**DIRECTIONS**
Quote all of the data exactly as given. Skip every picture it contains.

**DATA**
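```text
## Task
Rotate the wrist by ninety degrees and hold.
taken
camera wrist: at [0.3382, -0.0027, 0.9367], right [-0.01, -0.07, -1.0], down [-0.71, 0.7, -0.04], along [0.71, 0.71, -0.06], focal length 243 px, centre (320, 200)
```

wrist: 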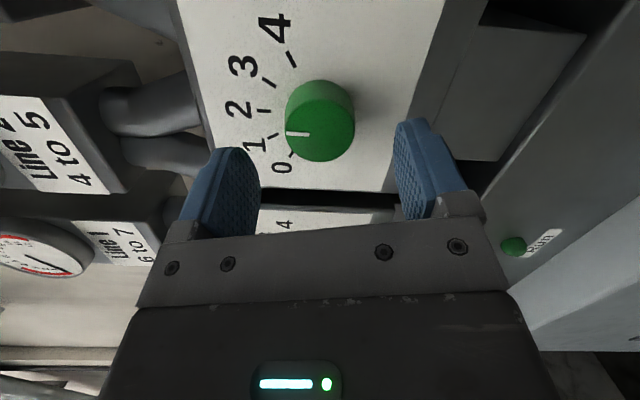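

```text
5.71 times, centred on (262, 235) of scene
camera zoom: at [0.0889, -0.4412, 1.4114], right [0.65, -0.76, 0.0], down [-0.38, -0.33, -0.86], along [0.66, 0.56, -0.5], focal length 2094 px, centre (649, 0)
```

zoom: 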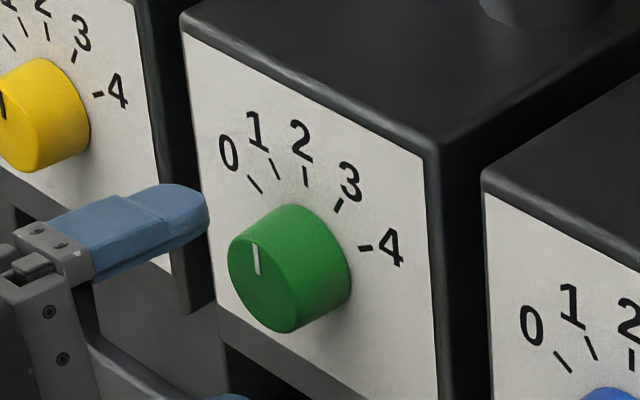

**SOLUTION FOR THIS PROBLEM**
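```text
## Task
Rotate the wrist by ninety degrees and hold.
taken
camera wrist: at [0.3382, -0.0027, 0.9367], right [-0.01, -0.07, -1.0], down [-0.71, 0.7, -0.04], along [0.71, 0.71, -0.06], focal length 243 px, centre (320, 200)
```

wrist: 

```text
5.71 times, centred on (262, 235) of scene
camera zoom: at [0.0889, -0.4412, 1.4114], right [0.65, -0.76, 0.0], down [-0.38, -0.33, -0.86], along [0.66, 0.56, -0.5], focal length 2094 px, centre (649, 0)
```

zoom: 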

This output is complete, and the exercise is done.